Recently we had an incident where a toque was fed into a vaccum and quietly put away without discussion. We made him give up the money he earned for his report card to pay to fix the vaccuum cleaner.
We are trying to make the consequences significant for him to try to extinguish the behaviour. He is constantly trying to earn money so we figured that might make some impact. There are not many things that really seem to have an impact for him.
These things are frustrating and significant because to function in the world we must all use our communication skills. If I am mad at my boss and I feed his jacket through the shredder, that is considered vandalism and I will not only be charged I will be fired!!! I am trying to impress that words must be used to help others understand why and what you are frustrated about. That destruction of property is not an option. The price of doing this will be set high and hard. There is no other way to slam home this lesson.

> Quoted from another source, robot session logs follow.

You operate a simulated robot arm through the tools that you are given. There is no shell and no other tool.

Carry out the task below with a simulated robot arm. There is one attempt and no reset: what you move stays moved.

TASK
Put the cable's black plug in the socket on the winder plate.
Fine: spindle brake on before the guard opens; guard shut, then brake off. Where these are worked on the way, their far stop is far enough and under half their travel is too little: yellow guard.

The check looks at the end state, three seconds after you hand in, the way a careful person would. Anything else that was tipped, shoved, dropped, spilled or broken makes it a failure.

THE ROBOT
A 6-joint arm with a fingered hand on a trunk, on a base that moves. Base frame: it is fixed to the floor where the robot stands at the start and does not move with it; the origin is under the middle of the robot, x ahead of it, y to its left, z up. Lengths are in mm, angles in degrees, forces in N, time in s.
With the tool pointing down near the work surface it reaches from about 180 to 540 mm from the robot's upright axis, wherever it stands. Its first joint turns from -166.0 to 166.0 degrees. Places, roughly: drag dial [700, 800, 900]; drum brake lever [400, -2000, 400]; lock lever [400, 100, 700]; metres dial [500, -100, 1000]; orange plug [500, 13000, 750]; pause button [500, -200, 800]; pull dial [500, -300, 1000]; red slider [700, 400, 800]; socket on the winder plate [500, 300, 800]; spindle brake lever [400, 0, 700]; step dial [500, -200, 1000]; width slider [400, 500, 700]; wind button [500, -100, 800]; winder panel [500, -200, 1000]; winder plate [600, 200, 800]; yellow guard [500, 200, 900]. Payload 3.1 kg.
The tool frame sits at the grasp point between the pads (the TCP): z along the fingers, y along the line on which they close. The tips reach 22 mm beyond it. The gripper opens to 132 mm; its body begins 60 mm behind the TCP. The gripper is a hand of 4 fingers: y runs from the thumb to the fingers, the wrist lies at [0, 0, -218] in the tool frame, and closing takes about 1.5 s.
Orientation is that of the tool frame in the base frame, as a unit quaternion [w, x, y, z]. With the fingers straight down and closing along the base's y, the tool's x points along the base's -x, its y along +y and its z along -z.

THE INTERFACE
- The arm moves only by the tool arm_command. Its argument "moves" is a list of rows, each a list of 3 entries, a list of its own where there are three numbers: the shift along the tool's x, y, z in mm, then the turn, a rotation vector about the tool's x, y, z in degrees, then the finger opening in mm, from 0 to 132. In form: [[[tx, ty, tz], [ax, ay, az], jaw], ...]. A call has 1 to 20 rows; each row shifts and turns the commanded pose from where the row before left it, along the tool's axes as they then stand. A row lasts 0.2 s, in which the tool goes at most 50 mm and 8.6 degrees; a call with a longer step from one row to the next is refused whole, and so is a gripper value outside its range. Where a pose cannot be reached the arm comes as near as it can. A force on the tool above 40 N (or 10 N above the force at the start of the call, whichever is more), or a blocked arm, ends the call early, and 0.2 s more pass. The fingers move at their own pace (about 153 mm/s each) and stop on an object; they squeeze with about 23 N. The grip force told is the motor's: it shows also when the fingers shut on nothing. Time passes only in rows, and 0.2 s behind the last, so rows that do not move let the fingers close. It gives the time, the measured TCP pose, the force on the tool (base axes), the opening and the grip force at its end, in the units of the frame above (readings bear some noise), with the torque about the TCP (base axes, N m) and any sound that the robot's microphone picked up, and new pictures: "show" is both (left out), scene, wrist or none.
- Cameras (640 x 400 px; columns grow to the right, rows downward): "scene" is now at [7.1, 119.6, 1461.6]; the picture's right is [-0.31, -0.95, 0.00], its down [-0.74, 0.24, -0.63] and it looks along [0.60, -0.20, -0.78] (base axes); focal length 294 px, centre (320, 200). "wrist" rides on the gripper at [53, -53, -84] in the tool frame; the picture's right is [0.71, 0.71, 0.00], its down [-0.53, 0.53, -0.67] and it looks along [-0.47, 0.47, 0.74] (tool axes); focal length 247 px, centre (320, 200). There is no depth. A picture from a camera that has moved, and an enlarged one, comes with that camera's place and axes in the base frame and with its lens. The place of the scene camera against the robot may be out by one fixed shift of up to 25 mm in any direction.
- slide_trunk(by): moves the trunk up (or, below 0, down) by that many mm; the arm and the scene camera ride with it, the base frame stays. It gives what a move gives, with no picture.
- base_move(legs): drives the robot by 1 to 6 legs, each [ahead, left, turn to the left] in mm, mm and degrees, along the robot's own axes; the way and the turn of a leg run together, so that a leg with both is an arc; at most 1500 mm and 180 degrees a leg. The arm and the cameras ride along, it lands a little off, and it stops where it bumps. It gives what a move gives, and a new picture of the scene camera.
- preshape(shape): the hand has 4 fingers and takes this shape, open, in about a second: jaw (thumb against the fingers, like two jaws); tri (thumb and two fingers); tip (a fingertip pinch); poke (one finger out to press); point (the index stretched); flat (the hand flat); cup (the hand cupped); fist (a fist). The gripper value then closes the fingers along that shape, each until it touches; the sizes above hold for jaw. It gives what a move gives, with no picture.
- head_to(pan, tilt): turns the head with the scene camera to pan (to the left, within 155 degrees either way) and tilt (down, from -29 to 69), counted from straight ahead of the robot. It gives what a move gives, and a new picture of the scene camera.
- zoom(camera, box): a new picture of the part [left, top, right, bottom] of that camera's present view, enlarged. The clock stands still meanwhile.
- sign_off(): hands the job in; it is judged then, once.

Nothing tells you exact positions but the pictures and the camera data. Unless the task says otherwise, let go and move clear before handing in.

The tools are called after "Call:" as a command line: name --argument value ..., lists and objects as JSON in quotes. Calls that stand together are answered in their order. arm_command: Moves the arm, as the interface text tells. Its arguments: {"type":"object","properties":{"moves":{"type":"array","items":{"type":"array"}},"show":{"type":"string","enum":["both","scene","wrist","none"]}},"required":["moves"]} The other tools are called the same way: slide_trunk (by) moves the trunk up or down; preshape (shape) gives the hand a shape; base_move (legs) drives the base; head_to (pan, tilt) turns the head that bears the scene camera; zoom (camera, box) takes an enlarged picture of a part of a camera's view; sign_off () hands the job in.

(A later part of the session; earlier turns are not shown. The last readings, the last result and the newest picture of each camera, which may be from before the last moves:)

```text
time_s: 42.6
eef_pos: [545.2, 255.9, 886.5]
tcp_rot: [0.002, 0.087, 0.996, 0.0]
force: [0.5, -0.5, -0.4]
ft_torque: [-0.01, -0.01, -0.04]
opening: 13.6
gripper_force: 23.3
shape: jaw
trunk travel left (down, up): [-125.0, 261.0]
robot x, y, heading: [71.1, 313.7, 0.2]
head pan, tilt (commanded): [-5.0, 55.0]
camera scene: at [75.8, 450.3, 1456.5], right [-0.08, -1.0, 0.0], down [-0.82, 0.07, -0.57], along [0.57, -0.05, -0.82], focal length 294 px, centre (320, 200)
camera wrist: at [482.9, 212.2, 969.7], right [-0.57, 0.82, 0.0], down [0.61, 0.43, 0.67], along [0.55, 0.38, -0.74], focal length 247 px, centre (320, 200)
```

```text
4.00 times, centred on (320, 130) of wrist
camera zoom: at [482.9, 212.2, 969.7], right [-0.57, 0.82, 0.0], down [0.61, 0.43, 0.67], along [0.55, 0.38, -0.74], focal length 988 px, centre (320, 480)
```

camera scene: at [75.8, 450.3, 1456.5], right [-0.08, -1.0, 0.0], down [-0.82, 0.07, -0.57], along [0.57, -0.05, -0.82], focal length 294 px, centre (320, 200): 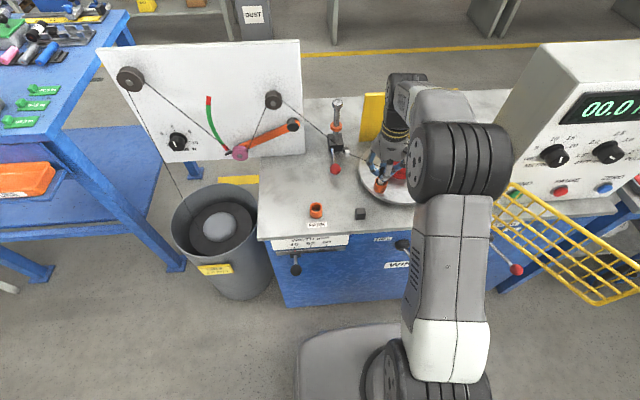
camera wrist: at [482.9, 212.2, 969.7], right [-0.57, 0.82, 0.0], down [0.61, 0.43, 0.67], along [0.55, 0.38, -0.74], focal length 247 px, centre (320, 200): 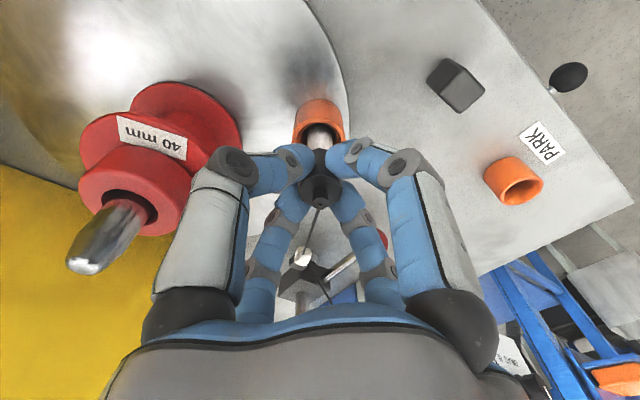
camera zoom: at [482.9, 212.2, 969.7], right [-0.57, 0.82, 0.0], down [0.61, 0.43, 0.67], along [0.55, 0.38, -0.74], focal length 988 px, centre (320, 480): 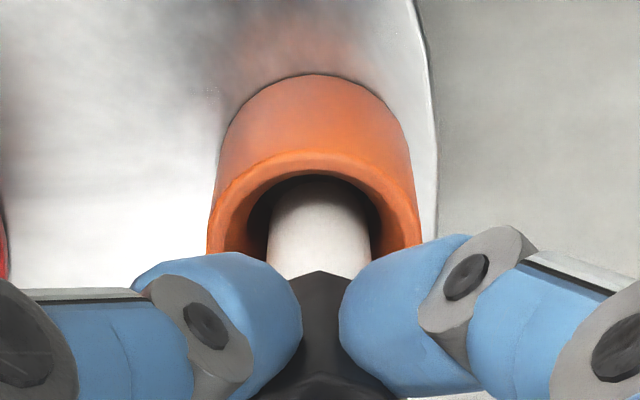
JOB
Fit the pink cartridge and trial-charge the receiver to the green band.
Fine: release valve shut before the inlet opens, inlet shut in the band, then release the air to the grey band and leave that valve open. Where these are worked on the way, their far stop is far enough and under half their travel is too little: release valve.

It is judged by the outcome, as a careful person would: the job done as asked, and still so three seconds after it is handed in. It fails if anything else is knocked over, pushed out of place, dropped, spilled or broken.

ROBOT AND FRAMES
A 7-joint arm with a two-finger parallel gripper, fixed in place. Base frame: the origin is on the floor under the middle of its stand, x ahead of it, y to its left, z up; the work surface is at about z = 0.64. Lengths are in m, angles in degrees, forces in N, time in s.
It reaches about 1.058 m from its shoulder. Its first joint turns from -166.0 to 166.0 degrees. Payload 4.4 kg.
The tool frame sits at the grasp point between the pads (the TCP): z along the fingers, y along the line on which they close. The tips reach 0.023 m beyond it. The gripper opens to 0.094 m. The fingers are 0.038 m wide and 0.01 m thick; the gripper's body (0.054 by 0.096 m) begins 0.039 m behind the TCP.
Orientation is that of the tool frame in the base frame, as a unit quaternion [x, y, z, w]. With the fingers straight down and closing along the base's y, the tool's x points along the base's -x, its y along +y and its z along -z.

I feel like I walk a minefield sometimes trying to figure out which are real and which are dummies, and even when I think I have it figured out, there is really no way to be sure. How do we accomodate the things they cannot change, without empowering them to use being on the spectrum as a crutch? How do I encourage them to be motivated and self reliant without losing my temper over having to repeat every instruction a thousand times before I lose it and decide to use a visual aid? I wish sometimes they came with a wiring map. A bit of an electrical blue print so that I wouldn't feel like I was on a brand new job site every day.
The risk I see as a parent is giving them a "pass" for something they can actually do that they are pretending they can't. And the only way I know is history. How long I have been trying to diligently modify that particular behaviour before I give in. From the outside to family, it looks very non scientific. I agree, it's not.
I simply haven't found any other way to cope. And cope each day I must.
I am certain that in many ways it is a similar if not the same process every parent must find to survive adolescence. And so, I carry on another day and hope not to find any other broken surprises at home.